Friday, December 29, 2017

State tax

All too often regulations seem to hurt the middle income groups more than others and the alternative minimum tax (ATM) is one of those regs. In 2017, 29.4 percent of households with “expanded cash income” (which is a broad measure of income) between $200,000 and $500,000 will be affected by the AMT (table 1). That number rises to 62.9 percent for those with incomes between $500,000 and $1 million. In contrast, only 19.9 percent of households with incomes greater than $1 million will be on the AMT. This issue is important at this time since the new tax law supposedly hurts those who deduct state income tax from their federal tax. Not so fast. When the state tax is deducted the deduction is disallowed when the AMT kicks in so that these middle income people have not been able to use the state income tax deduction in the past and will not be allowed in the future as long as the AMT remains in force.

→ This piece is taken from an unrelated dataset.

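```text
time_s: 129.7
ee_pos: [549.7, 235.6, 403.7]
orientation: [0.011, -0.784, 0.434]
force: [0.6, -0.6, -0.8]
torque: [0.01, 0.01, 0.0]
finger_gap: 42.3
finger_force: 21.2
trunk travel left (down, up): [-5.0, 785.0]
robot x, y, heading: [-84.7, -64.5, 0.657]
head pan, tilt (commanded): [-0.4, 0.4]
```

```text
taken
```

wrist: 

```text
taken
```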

Lower income people whose state tax is less than $10,000 will still be able to deduct up to that amount. In Minnesota it takes incomes of $150,000 or more to pay that much state income tax. The loss of state tax deduction is all hype as it was not there to lose. Line 3: Taxes: In calculating the AMT, you cannot take itemized deductions for stateand local income tax, real estate taxes and personal property taxes, even though these are deductible on your regular return.